Poll Everywhere

“For those of us who teach large classes, this is a way to connect to students and generate the feeling of a small class discussion for people who want to connect without feeling intimidated.” - Joe Harris, Associate Professor of Sociology

As many faculty know, it is often difficult to create meaningful student engagement in large-enrollment courses. Joe Harris, Associate Professor of Sociology, ran into this problem in his SOC 100 Principles of Sociology class, so he set out to find a way to use technology to enhance student engagement in a cost-effective way. An online polling software that records student responses on laptops, phones, and other devices did just that. 

“Professor Harris' Sociology course had lots of content that needed to be covered in short lecture periods,” said BU student Olivia Van Siclen. “All of this information was overwhelming and dense, but Professor Harris utilized the Poll Everywhere software to connect it to our daily lives, making it easier and more fun to grasp.” 

Poll Everywhere is a polling and discussion tool students can use during class to generate lively and engaging discourse while they dig into course content in real-time. According to Harris, “It’s a great conversation starter. When you get votes anonymously and you put that on the board, then the class can unpack that.”

Classroom Scenario

“One of the first questions I ask in my SOC 100 class is, "How much 'free will' do we have?" This question is intended as a way to get students thinking about the relationship between structural factors that include cultural norms, social class, race and racism, gender, geography, and individual agency. 


By polling the class' initial baseline perceptions, we were able to start a discussion of their thoughts on the matter and then see how their thoughts changed over time as they began to understand the powerful constraints that structural conditions have on choices that we imagine to be our own, as well as life chances and health outcomes.” 

Two charts show the change over time in student response to the question: "Do we have free will?" At the start of the class, 71% of students voted yes and 29% of students voted no. By the end of the class, only 40% voted yes while 60% voted no.

Professor Harris asked this question in the first class and the last class and this question enabled us to think about the topic,” said BU student Hyeonseo Cho. “It was interesting to see the result, listen to classmates’ opinion about the result, and how I think about it. In the end, we were able to see the difference and change our opinion about whether we have free will.” 

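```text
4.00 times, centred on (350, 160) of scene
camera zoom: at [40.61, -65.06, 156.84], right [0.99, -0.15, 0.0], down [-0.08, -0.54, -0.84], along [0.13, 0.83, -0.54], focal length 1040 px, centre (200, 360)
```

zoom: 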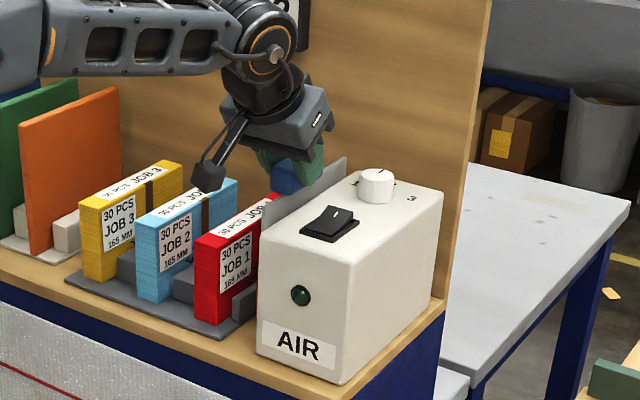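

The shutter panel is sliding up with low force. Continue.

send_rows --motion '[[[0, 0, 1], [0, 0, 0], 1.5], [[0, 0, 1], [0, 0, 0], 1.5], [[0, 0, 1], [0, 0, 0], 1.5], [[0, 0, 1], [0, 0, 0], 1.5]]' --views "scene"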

Ultimately, Harris used this technology to do things like anonymously poll household family income and put the reported results into conversation with the distribution of household family income in the U.S. For Harris’ class, such exercises powerfully underscored the general privilege of students at BU relative to the general population. “I would see a lot of hands go up that lead to not only good discussion but good debate, which would then lead to interesting follow-up questions,” said Harris.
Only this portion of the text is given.